Tidak hanya berhenti di titik Nol Kilometer Kota Denpasar, Putrayasa juga akan menampilkan seni instalasinya di seluruh kabupaten di Bali. Pada masing-masing kabupaten dia menampilkan seni instalasi yang berbeda sesuai dengan konteks wilayah setempat. Namun, Putrayasa tetap menerapkan konsep seni publik yang bersifat interaktif untuk seni instalasinya tersebut. Pemajangan seni instalasi ini adalah pemanasan menuju ajang akbar “Kuta Sunrise Project Art 2021” yang akan dirancang Putrayasa di Pantai Kuta.


    “Pandora Paradise” yang dipajang di alun-alun Puputan Badung itu pada Sabtu sore, 26 Desember 2020, direspon oleh koreografer dan penari Jasmine Okubo dengan tari memukau yang menguarkan kepedihan dari setiap gerakan-gerakan lembut. Selain itu, penyair Wayan Jengki Sunarta, Gm Sukawidana, dan Hartanto juga merespon “Pandora Paradise” dengan pembacaan puisi. Orang-orang yang kebetulan berolah raga di alun-alun tampak membentuk kerumunan kecil menyaksikan pertunjukan tersebut.

Putrayasa termasuk seniman yang gelisah menciptakan karya-karya fenomenal. Dia didukung oleh tim yang solid untuk mewujudkan konsep-konsep seninya. Di tengah sepinya penggarapan karya-karya patung/kriya/instalasi kontemporer di Bali, kehadiran seniman muda yang sangat berbakat ini memberi warna tersendiri bagi keberlangsungan kehidupan seni rupa di Bali.
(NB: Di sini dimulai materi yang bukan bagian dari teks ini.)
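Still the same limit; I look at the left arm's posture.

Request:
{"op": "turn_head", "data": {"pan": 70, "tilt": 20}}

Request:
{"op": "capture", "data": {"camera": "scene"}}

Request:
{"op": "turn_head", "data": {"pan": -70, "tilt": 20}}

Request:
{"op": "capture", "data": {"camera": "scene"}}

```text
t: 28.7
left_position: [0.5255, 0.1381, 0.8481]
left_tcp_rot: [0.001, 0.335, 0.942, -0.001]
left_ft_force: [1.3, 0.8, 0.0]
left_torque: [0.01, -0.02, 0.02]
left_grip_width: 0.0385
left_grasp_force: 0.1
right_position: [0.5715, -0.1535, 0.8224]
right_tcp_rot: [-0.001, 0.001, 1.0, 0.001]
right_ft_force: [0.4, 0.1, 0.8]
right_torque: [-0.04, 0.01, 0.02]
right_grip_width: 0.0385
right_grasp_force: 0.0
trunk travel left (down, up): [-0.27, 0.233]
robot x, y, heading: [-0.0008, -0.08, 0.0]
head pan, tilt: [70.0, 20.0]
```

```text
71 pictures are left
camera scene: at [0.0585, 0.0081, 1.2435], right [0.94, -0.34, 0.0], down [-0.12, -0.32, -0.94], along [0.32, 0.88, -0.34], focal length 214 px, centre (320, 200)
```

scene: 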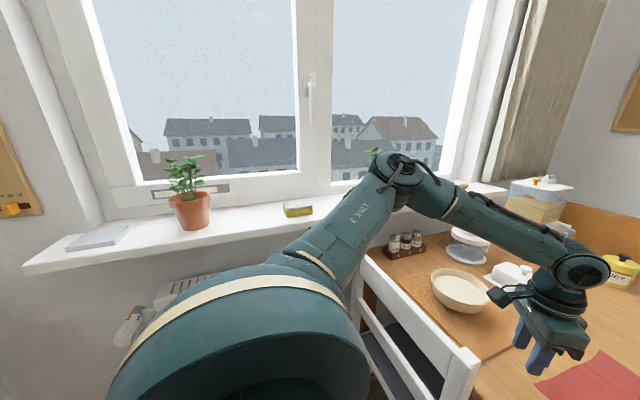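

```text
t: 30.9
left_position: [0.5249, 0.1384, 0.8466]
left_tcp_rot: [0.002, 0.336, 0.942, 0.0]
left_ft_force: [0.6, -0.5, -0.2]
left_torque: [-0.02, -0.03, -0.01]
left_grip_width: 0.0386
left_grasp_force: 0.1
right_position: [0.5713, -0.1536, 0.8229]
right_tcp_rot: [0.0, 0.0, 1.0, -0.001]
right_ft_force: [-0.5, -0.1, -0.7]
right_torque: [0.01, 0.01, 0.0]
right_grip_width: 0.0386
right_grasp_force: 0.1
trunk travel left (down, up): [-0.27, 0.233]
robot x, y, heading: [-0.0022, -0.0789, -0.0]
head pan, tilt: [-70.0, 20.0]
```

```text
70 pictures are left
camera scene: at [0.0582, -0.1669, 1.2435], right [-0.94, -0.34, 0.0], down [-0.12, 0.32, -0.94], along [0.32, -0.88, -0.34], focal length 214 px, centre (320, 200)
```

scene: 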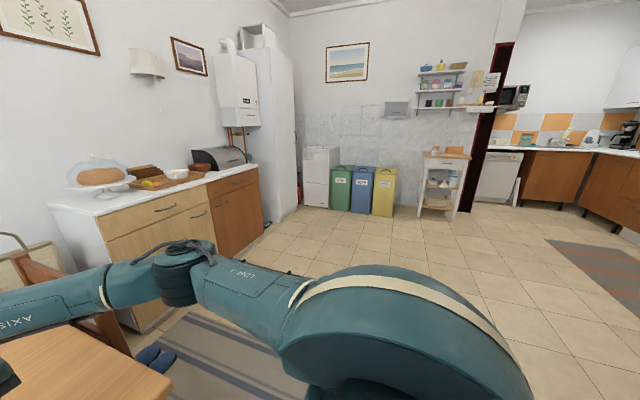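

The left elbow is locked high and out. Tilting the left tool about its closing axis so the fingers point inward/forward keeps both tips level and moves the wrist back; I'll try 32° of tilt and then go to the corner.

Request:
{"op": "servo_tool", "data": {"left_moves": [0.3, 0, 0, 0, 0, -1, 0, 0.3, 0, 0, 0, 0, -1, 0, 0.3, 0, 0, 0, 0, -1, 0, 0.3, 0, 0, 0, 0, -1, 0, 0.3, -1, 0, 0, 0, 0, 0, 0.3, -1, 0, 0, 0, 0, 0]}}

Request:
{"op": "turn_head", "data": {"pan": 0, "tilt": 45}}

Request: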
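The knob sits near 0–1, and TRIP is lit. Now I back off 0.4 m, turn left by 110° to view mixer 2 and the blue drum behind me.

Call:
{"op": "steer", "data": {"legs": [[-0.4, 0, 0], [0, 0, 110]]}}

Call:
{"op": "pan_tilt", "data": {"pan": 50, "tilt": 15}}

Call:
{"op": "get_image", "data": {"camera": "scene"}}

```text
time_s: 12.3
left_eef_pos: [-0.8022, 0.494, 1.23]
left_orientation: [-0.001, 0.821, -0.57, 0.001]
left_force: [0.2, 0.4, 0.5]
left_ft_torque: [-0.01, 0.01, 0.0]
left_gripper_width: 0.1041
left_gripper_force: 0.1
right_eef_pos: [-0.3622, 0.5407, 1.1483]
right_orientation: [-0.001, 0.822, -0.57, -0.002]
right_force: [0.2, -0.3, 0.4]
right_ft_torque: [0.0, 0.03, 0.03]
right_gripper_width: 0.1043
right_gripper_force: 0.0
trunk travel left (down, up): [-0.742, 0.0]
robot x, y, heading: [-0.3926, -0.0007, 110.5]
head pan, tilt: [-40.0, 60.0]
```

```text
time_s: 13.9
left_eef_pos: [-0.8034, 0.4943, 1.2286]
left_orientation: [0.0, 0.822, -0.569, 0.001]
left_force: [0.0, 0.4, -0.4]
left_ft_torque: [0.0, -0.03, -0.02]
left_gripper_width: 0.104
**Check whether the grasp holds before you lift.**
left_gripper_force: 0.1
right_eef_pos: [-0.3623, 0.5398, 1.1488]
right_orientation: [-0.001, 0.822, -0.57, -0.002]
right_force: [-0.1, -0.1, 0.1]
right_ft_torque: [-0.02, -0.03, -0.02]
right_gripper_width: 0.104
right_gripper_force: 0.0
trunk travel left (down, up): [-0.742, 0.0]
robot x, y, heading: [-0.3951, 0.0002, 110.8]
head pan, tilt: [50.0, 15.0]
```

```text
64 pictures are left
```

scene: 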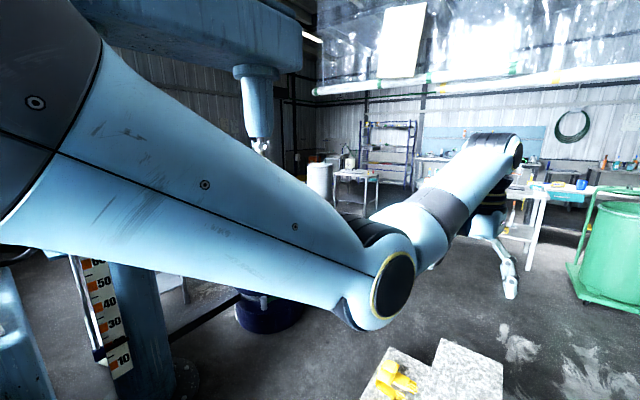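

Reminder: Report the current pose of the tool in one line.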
Ketut Putrayasa adalah seniman kelahiran Kerobokan, Badung, Bali, 15 Mei 1981. Pada tahun 2019, dalam rangka “Berawa Beach Arts Festival”, dia menghebohkan Pantai Berawa dengan karya instalasinya berupa gurita raksasa yang dibuat dari bambu. Dalam acara bertajuk “Deep Blue Spirit” itu, puluhan seniman dari lintas seni merespon gurita raksasa itu dengan pertunjukan musik, tari, puisi, video art. Masih pada tahun 2019, Putrayasa diundang oleh Company Arsitektur and Interior Design menggarap Project Comision Artwork di Paris, Perancis.

Ketut Putrayasa menempuh pendidikan seni rupa di Institut Seni Indonesia (ISI) Denpasar hingga Program Pascasarjana Penciptaan Seni. Dia meraih karya Tugas Akhir (TA) Terbaik dari ISI Denpasar tahun 2014. Dia sering mengikuti pameran bersama, antara lain pameran patung kelompok “BIASA” di Museum Pendet, Ubud (2004), “Sign of Art” di Belgia (2008), “Kuta Art Chromatic” di Kuta (2003), “Articulation” di Kuta (2014), “Chronotope” di Rich Stone Bali (2015), trienale patung “Skala” di Galeri Nasional Jakarta (2017), “Art Unlimited” di gedung Gas Negara Bandung (2018), “Bali Megarupa” di Bentara Budaya Bali (2019), dan sebagainya. Selain aktif berkarya, Putrayasa juga bergabung dengan “MilitanArt”, salah satu komunitas seni yang menggerakkan kehidupan seni rupa di Bali.